Fertilizer drawdown measurements, pivot flow-totalizer records, and irrigation prescriptions were combined with management-unit geospatial processing to quantify as-applied irrigation depths and N rates during an in-season fertigation event. System-level irrigation and fertilizer volume accounting was performed to ensure mass-balance closure. As-applied N rates were derived assuming uniform fertilizer concentration under flow-proportional injection and were compared against prescribed rates at the management-plot scale.

Results

Strong spatial agreement was observed between prescribed rates (1–27 kg-N/ha) and as-applied N rates (r = 0.993). Root mean square error (RMSE) and mean absolute error (MAE) were 2.52 and 2.41 kg-N/ ha, respectively. A consistent positive bias was observed, attributable to irrigation hydraulic variability and small mismatches between the irrigation-flow meter displayed on the pivot control panel and the flow sensor supplying input to the fertigation controller.

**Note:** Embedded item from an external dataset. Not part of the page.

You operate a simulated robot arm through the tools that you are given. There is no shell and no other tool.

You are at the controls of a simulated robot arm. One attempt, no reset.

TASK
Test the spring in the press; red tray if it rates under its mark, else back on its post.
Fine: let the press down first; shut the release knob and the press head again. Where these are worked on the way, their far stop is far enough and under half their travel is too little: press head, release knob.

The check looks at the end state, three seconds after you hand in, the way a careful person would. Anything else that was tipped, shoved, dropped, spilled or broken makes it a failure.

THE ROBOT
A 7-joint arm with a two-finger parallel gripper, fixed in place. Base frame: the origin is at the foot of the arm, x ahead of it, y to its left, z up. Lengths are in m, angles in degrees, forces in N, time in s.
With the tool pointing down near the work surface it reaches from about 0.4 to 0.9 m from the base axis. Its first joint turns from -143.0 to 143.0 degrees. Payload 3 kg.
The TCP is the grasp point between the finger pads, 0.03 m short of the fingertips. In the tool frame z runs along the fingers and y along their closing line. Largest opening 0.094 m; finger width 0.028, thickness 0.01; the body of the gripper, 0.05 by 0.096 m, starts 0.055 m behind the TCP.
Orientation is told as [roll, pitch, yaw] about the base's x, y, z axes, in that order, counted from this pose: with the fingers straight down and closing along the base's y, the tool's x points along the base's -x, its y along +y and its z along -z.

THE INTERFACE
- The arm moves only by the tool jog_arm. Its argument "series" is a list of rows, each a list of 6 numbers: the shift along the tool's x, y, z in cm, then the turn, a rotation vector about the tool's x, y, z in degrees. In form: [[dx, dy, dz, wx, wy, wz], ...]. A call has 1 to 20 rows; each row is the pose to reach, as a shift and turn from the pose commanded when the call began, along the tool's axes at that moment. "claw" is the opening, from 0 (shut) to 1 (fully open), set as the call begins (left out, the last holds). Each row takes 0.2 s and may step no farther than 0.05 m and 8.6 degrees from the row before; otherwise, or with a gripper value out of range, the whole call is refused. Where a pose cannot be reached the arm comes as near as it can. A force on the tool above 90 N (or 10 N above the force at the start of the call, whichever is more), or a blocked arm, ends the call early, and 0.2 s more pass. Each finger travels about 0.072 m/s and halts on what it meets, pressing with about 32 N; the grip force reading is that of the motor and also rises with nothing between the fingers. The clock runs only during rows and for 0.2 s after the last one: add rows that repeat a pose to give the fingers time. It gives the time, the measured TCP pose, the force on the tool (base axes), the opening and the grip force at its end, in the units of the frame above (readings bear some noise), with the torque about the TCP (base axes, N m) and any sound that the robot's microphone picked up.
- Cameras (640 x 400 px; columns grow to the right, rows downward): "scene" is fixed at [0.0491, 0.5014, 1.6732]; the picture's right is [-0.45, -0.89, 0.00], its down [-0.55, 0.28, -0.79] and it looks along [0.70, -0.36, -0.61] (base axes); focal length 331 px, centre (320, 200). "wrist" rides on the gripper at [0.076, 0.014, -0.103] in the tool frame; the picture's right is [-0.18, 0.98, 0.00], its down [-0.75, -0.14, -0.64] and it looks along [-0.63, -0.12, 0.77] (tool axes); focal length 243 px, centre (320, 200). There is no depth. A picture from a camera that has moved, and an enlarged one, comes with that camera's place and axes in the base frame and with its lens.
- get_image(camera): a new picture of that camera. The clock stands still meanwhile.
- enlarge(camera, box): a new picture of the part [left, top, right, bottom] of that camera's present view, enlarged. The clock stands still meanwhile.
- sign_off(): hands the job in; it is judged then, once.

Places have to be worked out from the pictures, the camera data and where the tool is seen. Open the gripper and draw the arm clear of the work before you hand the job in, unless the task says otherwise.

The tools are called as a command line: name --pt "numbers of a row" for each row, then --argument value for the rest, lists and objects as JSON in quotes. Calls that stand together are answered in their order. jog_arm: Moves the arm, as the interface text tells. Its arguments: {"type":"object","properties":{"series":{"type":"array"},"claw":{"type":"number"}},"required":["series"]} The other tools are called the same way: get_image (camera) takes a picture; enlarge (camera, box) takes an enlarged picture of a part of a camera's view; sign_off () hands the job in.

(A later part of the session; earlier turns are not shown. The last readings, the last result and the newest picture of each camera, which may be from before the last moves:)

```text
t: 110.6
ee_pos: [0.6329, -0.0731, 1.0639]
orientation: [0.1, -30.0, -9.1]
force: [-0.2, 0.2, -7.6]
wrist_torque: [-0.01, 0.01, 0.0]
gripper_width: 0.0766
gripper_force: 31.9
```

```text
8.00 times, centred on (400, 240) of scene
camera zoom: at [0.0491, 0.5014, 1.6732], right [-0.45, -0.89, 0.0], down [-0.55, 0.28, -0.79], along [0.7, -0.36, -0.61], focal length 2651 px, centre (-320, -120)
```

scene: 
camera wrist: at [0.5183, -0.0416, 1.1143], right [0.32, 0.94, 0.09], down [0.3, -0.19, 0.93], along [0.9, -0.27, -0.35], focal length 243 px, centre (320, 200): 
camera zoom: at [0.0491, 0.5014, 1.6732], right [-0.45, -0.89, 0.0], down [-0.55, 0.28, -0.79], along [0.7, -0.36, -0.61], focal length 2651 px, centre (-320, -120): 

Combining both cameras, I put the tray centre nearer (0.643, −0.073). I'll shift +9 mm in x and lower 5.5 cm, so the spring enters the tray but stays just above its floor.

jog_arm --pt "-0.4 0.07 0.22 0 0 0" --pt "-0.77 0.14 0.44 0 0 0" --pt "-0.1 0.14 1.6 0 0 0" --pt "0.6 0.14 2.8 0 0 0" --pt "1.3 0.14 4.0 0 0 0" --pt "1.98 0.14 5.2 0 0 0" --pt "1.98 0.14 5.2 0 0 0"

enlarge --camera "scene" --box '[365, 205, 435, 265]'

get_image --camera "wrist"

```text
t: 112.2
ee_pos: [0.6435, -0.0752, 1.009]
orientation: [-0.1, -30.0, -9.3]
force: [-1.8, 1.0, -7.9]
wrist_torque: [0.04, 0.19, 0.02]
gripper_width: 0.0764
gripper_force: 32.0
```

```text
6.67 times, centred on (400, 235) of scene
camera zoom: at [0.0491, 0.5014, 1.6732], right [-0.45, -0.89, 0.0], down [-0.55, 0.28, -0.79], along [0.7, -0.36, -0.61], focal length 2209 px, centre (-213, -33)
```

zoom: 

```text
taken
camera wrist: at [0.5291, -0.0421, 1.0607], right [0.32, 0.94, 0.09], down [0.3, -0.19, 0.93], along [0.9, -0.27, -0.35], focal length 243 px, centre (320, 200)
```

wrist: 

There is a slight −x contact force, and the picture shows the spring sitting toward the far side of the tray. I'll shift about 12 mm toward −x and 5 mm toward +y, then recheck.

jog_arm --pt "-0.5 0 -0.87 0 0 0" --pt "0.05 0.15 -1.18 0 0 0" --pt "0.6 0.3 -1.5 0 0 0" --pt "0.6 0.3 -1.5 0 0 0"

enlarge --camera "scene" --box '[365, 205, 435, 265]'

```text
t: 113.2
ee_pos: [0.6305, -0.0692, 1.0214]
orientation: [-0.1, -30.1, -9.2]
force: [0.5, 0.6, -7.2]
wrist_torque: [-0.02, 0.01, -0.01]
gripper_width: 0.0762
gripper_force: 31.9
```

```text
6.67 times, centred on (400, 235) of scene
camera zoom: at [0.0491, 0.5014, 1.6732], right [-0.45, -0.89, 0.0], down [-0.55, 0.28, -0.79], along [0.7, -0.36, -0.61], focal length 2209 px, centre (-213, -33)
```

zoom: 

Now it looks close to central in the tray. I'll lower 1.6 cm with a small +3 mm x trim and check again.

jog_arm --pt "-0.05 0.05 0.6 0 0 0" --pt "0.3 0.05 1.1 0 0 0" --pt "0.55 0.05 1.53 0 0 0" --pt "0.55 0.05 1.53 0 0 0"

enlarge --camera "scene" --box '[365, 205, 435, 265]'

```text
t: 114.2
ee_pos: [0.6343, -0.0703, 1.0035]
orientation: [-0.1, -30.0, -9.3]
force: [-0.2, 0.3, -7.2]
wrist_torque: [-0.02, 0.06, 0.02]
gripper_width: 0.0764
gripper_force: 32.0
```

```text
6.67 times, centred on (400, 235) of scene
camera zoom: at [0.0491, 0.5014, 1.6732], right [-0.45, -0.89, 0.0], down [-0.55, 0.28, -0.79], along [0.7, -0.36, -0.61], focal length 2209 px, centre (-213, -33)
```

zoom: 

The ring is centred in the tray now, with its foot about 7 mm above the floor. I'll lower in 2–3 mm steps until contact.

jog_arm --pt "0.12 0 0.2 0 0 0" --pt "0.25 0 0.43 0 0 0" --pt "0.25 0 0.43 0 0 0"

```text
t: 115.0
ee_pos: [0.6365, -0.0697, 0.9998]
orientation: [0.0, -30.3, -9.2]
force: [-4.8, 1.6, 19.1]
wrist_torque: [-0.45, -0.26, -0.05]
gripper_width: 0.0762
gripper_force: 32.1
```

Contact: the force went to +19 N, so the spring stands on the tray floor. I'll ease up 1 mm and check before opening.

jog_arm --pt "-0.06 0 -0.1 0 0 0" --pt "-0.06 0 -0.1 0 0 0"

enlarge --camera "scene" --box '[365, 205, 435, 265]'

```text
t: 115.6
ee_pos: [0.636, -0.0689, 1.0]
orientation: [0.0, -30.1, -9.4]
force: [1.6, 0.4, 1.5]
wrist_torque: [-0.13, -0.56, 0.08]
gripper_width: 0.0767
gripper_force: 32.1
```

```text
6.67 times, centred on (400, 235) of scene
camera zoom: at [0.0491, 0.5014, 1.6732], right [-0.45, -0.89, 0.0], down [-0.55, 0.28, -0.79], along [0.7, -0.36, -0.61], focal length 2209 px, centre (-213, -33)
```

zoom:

System-level volume closure was achieved (R ≈ 1.01), supporting the validity of the quantification approach.

Conclusion

Outcome-based as-applied evaluation provides a practical and reproducible means of verifying VRF performance beyond assumed prescription execution. The proposed workflow enables reliable field-scale quantification of N delivery accuracy and supports improved agronomic record keeping and performance assessment in operational VRF–VRI systems without requiring catch-can measurements or nozzle-scale instrumentation.